Samy est jeune et athlétique, il se pousse à bout, s’éclate, danse, court dans les vagues, se masturbe. Mais il se meurtrit, se frappe, vomit, saigne. Le sujet, c’est le corps de Samy. Celui du grand-père porte les traces de la violence des tortionnaires français. Les enfants que soigne Nadia, la cousine de Samy, sont traumatisés par les récents massacres. Ce pays a mal au corps. Comme Samy.

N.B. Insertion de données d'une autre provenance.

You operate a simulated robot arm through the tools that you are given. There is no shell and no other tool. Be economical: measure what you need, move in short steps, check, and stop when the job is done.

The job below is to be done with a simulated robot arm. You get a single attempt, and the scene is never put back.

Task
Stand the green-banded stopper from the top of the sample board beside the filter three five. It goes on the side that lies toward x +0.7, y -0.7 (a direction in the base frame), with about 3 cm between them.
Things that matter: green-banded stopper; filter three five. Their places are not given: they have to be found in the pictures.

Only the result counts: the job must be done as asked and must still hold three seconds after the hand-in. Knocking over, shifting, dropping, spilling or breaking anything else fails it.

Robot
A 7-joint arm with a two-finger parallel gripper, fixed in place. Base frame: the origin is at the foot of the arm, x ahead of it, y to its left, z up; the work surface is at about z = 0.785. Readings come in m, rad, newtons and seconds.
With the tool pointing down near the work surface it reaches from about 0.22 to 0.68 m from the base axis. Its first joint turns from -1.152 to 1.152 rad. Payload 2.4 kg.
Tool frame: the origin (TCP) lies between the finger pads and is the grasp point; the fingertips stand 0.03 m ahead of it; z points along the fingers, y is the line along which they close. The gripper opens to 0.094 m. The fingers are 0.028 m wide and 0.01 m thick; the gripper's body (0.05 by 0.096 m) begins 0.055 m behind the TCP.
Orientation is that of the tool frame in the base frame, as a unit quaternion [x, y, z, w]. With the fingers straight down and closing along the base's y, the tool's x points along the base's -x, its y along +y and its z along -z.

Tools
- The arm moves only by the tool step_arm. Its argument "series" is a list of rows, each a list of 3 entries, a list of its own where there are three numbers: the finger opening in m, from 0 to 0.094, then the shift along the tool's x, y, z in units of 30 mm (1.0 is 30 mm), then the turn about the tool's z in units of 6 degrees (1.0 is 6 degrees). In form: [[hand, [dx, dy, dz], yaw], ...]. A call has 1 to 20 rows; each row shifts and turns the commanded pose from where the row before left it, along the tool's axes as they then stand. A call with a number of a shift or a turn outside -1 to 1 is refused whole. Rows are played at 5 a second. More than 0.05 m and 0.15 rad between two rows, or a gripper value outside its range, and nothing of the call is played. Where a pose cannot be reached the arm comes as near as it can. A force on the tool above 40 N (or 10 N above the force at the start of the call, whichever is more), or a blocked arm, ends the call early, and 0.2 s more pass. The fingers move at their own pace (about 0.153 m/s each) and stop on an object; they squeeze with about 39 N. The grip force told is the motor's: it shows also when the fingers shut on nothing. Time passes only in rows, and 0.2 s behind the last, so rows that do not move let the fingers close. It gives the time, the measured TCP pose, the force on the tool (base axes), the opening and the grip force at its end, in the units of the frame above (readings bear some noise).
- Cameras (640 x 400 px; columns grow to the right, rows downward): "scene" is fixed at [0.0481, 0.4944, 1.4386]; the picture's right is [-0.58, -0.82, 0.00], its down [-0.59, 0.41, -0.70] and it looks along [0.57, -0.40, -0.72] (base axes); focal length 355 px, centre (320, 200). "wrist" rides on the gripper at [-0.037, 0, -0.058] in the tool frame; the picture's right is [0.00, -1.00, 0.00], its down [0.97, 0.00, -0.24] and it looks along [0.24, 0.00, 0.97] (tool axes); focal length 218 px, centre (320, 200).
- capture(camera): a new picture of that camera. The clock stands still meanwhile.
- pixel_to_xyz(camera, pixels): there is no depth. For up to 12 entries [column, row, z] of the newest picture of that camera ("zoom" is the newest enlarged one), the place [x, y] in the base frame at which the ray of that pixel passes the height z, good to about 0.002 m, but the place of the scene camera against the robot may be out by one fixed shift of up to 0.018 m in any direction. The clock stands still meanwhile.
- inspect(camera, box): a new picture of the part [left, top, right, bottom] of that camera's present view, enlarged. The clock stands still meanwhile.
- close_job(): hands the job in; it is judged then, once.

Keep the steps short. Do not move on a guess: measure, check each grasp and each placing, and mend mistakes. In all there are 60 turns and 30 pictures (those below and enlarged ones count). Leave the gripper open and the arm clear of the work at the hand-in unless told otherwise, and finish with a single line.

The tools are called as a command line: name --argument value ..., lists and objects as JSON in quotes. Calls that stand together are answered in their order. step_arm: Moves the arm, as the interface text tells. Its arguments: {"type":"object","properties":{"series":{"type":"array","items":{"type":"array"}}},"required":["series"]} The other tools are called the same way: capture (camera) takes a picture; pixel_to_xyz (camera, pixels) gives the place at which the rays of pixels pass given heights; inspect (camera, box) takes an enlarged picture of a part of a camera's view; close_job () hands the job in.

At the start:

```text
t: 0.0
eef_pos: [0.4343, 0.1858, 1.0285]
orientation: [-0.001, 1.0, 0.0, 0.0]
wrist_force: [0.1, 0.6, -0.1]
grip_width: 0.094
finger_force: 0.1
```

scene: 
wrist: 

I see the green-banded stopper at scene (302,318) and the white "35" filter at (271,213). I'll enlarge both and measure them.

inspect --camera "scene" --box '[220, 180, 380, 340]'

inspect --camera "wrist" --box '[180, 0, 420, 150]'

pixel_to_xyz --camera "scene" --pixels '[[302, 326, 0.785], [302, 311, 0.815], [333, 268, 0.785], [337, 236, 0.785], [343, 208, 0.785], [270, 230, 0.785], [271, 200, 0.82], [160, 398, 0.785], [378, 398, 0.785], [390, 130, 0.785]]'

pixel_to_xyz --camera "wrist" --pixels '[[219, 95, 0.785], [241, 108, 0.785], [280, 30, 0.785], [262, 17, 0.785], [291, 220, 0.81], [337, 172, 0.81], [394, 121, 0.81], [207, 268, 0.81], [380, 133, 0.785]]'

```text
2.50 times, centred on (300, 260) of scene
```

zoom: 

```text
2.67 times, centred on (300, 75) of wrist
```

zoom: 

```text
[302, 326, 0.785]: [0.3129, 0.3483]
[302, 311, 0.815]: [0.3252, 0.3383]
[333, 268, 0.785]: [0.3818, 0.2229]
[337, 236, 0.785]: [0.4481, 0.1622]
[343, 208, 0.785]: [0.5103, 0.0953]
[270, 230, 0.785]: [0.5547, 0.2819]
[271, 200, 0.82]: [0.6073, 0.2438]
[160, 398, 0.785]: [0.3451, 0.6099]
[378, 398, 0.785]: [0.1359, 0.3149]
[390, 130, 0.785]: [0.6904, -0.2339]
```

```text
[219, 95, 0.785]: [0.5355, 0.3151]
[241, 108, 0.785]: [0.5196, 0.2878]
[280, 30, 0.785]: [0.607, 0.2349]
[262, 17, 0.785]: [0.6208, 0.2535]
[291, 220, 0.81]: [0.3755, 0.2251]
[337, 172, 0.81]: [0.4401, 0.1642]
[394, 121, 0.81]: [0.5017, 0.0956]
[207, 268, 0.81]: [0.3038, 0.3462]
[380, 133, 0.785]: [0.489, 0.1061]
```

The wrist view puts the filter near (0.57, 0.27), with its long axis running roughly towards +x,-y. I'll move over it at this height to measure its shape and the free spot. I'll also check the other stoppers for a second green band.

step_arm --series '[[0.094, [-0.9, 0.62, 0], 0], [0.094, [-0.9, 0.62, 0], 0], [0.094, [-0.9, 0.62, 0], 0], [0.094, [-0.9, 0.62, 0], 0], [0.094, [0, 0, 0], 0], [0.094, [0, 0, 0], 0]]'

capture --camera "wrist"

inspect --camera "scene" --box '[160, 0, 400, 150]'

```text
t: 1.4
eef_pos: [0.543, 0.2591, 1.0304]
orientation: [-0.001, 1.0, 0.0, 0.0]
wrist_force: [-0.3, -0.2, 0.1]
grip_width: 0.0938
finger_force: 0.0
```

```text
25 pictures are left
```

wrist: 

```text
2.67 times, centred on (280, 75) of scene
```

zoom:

Autour de ce dispositif sensuel où tout est dit par le corps de l’acteur, Gaël Morel construit un film presque cosmique où les éléments naturels, les paysages et le chaos physique des êtres concourent à dresser la carte du vertige existentiel. Samy résume autant qu’il incarne ce qui l’entoure : les blessures de l’Algérie reflètent la sienne propre. Il oscille entre mélancolie et désespoir. Loin de ses racines, de la France où il a grandi, il ne peut se fixer sur une terre qui n’est pas la sienne. Dominé par les émotions, il ne contrôle plus rien et ne peut que fuir à nouveau. Il est à l’inverse de Nadia, enceinte de son mari terroriste décédé, qui a la rigueur physique de la conscience féminine et qui est la seule à percevoir que son trouble l’habite et ne le lâche pas. Leur relation a valeur d’initiation pour l’enfant Samy qui a peine à grandir. A l’école du courage des femmes, il reste debout jusqu’au dénouement final.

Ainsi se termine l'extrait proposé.